* **Text extract**
▶

VALUE INSIGHT

How cost-conscious investors can beat the index

ETFs' low-cost structure is the main reason why ETFs have been able to deliver superior returns to active funds

EXCHANGE traded funds (ETFs) have grown by leaps and bounds since the first one was launched in 1993. In January this year, according to data from research and consultancy firm ETFGI, global assets under management (AUM) of ETFs and exchange traded products (ETPs) reached a record of US$5.2 trillion. That's about 11 per cent of the current market capitalisation of MSCI World Index of US$45.9 trillion. ETFs have seen 48 consecutive months of inflows globally.

The strong flows are driven to a large extent by investors' disillusionment with active management, as well as various studies published in recent years showing that passive products can often deliver similar or even superior returns to active funds. ETFs' low-cost structure is the main reason why ETFs have been able to deliver superior returns to active funds. Most unit trusts try not to deviate too much from the indices which they benchmark themselves against. In other words, the best case scenario would see active unit trusts doing as well as the indices. Take away the fees and the results are that most funds end up underperforming the indices.

As such, absent any other better alternatives, low-cost ETFs are the best option for investors.

A way to outperform indices

To devise a way to outperform stock indices, first we must understand that most indices are market capitalisation weighted. This means the bigger companies have bigger weighting in an index. Take for example the Straits Times Index. The top five stocks account for about 40 per cent of the performance of the index. The three banks in Singapore - DBS, OCBC and UOB - make up some 25 per cent of the index. In other words, if you invest S$10,000 into the STI ETF, approximately S$4,000 of your investment goes into the top five stocks. The remaining S$6,000 is split among the rest of the 25 component stocks.

◀

* **Recorded information**

▶

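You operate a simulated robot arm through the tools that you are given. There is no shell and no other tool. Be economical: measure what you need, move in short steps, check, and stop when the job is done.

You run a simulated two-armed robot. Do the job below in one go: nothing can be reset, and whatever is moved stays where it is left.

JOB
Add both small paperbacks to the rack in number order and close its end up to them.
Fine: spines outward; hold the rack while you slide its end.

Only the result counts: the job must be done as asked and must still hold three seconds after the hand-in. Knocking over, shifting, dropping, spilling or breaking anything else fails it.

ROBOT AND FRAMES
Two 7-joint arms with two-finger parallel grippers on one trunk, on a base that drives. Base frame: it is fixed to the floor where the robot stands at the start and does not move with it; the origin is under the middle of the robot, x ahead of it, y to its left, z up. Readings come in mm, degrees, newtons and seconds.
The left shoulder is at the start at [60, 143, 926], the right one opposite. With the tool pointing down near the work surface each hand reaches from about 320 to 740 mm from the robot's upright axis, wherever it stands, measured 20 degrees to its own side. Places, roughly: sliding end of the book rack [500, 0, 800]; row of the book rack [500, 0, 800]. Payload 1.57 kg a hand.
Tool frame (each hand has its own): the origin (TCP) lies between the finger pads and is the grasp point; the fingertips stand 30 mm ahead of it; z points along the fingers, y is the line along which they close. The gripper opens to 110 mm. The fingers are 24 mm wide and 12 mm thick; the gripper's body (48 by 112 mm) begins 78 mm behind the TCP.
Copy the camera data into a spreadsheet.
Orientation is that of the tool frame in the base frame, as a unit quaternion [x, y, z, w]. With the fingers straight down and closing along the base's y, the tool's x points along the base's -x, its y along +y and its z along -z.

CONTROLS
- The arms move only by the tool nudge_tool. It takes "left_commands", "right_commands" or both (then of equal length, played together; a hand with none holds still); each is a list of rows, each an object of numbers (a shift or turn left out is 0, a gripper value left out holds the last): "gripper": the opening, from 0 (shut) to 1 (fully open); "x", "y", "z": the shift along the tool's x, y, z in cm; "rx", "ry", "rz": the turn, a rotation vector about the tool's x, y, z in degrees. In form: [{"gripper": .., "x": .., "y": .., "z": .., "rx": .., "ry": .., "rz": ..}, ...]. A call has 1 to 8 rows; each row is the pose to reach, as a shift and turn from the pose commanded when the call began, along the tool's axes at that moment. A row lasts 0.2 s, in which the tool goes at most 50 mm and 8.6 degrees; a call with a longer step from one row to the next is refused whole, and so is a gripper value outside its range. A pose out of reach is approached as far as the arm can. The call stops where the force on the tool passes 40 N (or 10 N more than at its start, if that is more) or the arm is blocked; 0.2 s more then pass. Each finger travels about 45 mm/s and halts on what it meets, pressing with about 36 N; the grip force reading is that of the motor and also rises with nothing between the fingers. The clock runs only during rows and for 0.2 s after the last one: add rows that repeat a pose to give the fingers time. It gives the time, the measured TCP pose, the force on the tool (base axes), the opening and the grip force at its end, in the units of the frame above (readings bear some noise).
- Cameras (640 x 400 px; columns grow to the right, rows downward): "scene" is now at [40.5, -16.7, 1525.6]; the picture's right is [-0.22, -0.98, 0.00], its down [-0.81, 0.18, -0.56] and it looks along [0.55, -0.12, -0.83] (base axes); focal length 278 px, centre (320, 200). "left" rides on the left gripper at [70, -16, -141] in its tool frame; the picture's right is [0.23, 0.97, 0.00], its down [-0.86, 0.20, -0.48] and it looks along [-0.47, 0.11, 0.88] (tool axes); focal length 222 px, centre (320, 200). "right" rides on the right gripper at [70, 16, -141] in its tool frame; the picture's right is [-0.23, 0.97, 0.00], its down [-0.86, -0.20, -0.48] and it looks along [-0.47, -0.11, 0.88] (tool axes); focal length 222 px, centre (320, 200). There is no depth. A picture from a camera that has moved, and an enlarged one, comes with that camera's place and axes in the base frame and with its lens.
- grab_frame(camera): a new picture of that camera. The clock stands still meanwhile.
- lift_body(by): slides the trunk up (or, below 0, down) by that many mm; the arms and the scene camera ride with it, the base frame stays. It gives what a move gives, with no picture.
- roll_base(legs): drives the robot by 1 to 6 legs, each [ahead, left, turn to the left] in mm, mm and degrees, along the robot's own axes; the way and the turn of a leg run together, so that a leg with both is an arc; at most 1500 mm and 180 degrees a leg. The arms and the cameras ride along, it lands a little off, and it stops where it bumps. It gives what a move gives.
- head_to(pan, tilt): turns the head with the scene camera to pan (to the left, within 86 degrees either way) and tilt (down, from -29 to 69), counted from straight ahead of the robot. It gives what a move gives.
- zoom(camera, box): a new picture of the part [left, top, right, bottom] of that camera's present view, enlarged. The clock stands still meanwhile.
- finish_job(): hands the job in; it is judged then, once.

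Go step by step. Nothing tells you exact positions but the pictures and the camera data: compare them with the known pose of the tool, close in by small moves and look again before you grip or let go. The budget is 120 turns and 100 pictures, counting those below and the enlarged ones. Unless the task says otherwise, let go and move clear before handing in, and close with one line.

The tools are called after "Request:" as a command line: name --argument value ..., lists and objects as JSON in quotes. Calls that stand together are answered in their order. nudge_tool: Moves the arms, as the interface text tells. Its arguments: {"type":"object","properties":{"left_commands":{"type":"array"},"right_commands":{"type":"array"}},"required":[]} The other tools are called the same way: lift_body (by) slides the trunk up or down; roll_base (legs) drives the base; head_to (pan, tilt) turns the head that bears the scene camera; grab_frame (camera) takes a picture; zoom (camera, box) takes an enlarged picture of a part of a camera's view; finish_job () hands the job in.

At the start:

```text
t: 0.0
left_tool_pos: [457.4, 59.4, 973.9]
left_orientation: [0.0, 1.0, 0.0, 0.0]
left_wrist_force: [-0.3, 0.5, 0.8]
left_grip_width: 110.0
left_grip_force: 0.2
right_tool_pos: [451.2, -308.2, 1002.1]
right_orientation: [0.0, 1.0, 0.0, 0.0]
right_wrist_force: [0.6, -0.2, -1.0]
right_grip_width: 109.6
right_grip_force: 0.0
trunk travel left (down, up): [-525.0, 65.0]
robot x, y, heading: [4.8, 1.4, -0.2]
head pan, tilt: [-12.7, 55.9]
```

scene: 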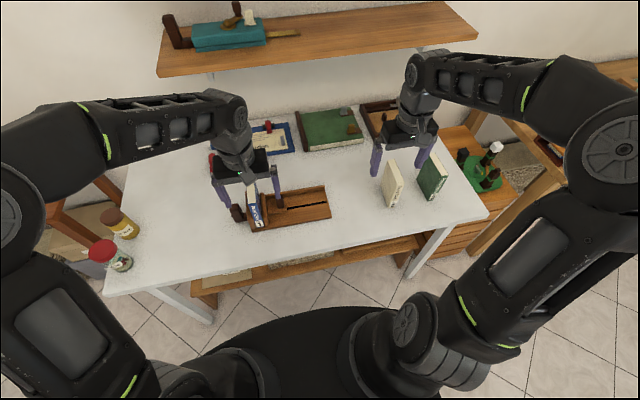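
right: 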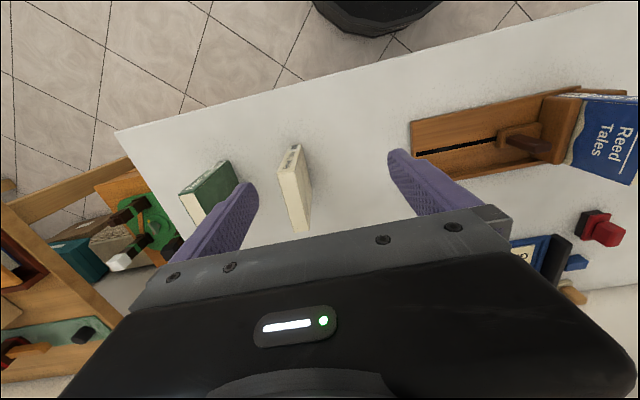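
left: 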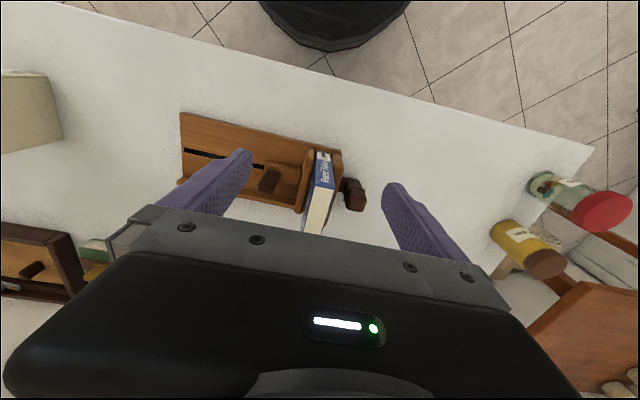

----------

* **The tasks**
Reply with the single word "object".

◀

* **The tasks**
1) Reproduce the wording of the text extract between "The strong flows" and "option for investors.", with both ends included.
2) Produce the text that comes next in the text extract.

* **Results for the exercise**
1)
The strong flows are driven to a large extent by investors' disillusionment with active management, as well as various studies published in recent years showing that passive products can often deliver similar or even superior returns to active funds. ETFs' low-cost structure is the main reason why ETFs have been able to deliver superior returns to active funds. Most unit trusts try not to deviate too much from the indices which they benchmark themselves against. In other words, the best case scenario would see active unit trusts doing as well as the indices. Take away the fees and the results are that most funds end up underperforming the indices.

As such, absent any other better alternatives, low-cost ETFs are the best option for investors.

2)
A company's market capitalisation is big because the market values it as such. The market may be right or it may be wrong about its valuation of the company. But the fact that a company's market cap is among the biggest in a market suggests that there is a higher probability of the market overvaluing the company than undervaluing it. In addition, bigger-cap stocks generally enjoy a premium because of their liquidity.

Consequently, when we buy an ETF, we are over-allocating to bigger caps and potentially overvalued stocks and under-allocating to smaller caps and possibly undervalued stocks.

What if we take the same stocks that are in the index, and we put an equal sum of money in each of the stock? After a year, some stocks may have risen, and some fallen. So we rebalance our portfolio such that we have equal allocation to all the stocks in the index again. How would such a portfolio have done compared to the actual index?

Chart 1 compares the two portfolios. From the chart, you can see that a portfolio which simply allocates an equal sum to each component stock in the STI, and one which rebalances back to equal weight every year, has outperformed the market cap weighted STI. This small advantage of just a 1.2 percentage points a year compounds to a big sum over a long period of time.

Now let's look at S&P 500. In this index, stocks are weighted by float adjusted market capitalisation. The result: the top ten constituents make up just over 20 per cent of the S&P 500.

Chart 2 shows the results of an equal weighted S&P 500 versus the index as we know it. As can be seen, again an equal weighted portfolio trumps the market cap weighted index over the last 24 years. A sum of US$10,000 invested in an equally weighted S&P 500 would have grown to US$140,000 by the end of last year - an amount which is a whopping 50 per cent more than from investing in the market cap weighted S&P 500.

The reason an equal weighted portfolio outperforms a market weighted one over the long term is because the former has more exposure to smaller cap stocks, which empirical studies have shown to outperform the big caps.

While an equal weighted S&P 500 has been shown to outperform the actual index over the long term, on a year-to-year basis, the performance of the two does vary.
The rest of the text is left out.